▶ **DATA SUPPLIED**:
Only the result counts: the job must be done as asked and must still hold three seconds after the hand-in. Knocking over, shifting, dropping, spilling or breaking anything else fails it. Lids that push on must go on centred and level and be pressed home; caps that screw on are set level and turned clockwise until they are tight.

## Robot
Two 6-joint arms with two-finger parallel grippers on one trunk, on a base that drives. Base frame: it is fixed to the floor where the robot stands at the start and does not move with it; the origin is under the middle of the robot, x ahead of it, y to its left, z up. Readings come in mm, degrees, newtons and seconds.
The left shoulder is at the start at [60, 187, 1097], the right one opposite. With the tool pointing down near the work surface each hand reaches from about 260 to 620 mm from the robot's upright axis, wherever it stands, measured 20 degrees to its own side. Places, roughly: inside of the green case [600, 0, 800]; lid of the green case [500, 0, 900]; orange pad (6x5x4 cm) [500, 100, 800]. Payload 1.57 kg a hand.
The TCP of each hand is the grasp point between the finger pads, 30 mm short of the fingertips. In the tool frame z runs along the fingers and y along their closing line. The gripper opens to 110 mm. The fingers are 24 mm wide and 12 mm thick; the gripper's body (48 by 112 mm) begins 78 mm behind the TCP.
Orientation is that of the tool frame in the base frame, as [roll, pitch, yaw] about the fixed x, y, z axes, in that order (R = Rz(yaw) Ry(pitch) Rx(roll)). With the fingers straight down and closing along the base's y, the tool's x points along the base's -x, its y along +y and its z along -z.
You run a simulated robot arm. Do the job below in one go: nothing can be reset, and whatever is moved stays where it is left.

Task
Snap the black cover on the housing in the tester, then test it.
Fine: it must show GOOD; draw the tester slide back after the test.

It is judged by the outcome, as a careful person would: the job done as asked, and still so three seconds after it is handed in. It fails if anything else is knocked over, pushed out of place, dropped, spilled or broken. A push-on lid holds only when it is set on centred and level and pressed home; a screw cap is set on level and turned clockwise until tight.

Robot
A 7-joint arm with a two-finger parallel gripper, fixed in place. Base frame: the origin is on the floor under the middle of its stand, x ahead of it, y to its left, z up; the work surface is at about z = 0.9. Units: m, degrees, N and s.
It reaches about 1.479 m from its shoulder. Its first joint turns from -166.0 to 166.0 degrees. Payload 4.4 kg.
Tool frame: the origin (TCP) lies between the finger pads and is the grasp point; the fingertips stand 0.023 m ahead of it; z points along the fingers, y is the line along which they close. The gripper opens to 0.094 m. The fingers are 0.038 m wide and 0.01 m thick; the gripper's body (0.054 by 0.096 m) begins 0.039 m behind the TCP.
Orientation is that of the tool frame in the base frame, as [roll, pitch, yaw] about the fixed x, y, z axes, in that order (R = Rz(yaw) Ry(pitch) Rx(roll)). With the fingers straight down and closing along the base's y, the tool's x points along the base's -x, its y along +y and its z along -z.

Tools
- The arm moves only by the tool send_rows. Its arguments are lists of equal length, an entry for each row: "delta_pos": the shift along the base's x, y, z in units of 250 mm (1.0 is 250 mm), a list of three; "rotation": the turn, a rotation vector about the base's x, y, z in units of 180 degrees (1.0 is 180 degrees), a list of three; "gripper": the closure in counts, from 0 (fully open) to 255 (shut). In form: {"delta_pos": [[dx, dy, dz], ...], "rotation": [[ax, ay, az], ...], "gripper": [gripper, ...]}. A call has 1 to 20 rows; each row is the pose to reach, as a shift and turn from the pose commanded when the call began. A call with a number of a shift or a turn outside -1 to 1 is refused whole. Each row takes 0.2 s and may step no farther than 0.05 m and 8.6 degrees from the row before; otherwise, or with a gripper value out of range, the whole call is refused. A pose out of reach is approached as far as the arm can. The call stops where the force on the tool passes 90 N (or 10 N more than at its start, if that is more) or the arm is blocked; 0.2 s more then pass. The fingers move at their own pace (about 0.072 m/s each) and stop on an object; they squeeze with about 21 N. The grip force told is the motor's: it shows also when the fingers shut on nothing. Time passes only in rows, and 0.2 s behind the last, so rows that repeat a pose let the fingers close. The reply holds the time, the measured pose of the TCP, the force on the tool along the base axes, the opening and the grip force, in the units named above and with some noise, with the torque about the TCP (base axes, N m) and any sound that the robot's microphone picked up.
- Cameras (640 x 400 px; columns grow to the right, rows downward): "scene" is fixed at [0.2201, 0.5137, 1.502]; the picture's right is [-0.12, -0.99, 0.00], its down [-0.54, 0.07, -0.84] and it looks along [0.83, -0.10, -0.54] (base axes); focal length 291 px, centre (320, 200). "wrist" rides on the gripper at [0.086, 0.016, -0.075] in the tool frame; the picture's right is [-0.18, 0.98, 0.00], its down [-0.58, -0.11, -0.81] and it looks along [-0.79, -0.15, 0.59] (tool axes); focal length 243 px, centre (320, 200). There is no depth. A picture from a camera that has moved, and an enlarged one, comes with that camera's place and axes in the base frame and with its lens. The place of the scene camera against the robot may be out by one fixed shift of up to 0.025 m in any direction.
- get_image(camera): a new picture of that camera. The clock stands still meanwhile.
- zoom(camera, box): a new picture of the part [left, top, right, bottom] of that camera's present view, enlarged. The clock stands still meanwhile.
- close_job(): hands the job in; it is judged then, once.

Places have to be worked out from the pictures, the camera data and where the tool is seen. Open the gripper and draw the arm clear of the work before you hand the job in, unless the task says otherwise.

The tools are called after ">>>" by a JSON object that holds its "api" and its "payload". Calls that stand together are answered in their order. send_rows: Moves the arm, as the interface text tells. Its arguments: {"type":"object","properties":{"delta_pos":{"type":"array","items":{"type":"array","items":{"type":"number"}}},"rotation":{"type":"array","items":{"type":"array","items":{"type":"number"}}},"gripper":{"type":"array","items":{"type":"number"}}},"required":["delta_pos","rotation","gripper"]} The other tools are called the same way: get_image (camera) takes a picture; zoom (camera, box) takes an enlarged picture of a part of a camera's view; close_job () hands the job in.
...
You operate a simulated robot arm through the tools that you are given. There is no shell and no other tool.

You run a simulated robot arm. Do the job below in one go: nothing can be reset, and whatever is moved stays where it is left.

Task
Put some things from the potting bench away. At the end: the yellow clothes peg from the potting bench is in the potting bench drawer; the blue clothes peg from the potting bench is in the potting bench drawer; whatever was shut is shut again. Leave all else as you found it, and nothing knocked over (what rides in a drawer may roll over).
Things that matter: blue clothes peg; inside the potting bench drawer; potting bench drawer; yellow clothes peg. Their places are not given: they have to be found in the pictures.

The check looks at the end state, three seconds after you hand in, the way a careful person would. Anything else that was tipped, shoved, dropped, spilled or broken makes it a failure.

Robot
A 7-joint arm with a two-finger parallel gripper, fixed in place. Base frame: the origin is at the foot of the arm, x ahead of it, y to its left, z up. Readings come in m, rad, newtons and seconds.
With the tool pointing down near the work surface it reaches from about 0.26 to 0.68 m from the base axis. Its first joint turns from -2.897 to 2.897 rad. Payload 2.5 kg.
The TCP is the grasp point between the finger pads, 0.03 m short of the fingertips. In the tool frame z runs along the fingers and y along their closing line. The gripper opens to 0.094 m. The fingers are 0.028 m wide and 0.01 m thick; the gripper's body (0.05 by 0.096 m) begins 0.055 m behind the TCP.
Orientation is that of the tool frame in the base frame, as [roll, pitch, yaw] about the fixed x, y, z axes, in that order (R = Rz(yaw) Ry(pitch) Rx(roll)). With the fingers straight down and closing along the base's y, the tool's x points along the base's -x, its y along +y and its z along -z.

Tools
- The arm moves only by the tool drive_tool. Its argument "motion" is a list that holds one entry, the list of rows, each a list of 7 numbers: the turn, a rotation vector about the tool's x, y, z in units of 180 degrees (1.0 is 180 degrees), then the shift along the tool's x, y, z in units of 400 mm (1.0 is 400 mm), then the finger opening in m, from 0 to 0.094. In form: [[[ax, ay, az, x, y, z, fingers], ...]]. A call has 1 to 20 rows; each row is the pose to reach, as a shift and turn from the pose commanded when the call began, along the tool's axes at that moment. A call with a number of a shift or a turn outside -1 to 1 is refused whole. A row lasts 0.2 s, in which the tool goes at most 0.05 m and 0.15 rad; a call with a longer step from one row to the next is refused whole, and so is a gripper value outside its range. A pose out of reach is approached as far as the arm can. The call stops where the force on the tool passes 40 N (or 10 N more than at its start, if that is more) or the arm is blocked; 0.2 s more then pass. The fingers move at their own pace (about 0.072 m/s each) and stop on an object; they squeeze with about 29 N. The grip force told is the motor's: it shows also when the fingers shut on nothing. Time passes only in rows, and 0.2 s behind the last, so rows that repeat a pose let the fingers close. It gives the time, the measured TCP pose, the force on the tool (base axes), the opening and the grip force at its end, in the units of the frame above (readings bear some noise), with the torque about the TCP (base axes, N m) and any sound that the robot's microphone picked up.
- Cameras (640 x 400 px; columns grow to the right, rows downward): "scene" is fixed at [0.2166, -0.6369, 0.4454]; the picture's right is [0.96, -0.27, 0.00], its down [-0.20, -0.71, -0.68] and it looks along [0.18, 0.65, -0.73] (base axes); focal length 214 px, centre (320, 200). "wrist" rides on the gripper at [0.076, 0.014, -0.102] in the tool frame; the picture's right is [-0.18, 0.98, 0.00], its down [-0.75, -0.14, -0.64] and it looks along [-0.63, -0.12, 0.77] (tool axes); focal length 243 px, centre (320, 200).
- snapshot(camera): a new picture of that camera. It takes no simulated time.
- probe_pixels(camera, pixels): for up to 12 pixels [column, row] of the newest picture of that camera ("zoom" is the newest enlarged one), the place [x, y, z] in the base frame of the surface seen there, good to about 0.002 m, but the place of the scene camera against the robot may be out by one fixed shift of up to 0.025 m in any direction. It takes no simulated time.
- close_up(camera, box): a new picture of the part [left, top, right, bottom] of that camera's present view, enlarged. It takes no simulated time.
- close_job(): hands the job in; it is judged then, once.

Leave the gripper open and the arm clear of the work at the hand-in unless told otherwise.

▶ **PROBLEM STATEMENT**: From the line that contains "Only the result" through the line that contains "Two 6-joint arms", reproduce every line exactly, both end lines included. Set them out as a list numbered 1., 2., 3. and so on, without blank lines.

▶ **TASK SOLUTION**:
1. Only the result counts: the job must be done as asked and must still hold three seconds after the hand-in. Knocking over, shifting, dropping, spilling or breaking anything else fails it. Lids that push on must go on centred and level and be pressed home; caps that screw on are set level and turned clockwise until they are tight.
2. ## Robot
3. Two 6-joint arms with two-finger parallel grippers on one trunk, on a base that drives. Base frame: it is fixed to the floor where the robot stands at the start and does not move with it; the origin is under the middle of the robot, x ahead of it, y to its left, z up. Readings come in mm, degrees, newtons and seconds.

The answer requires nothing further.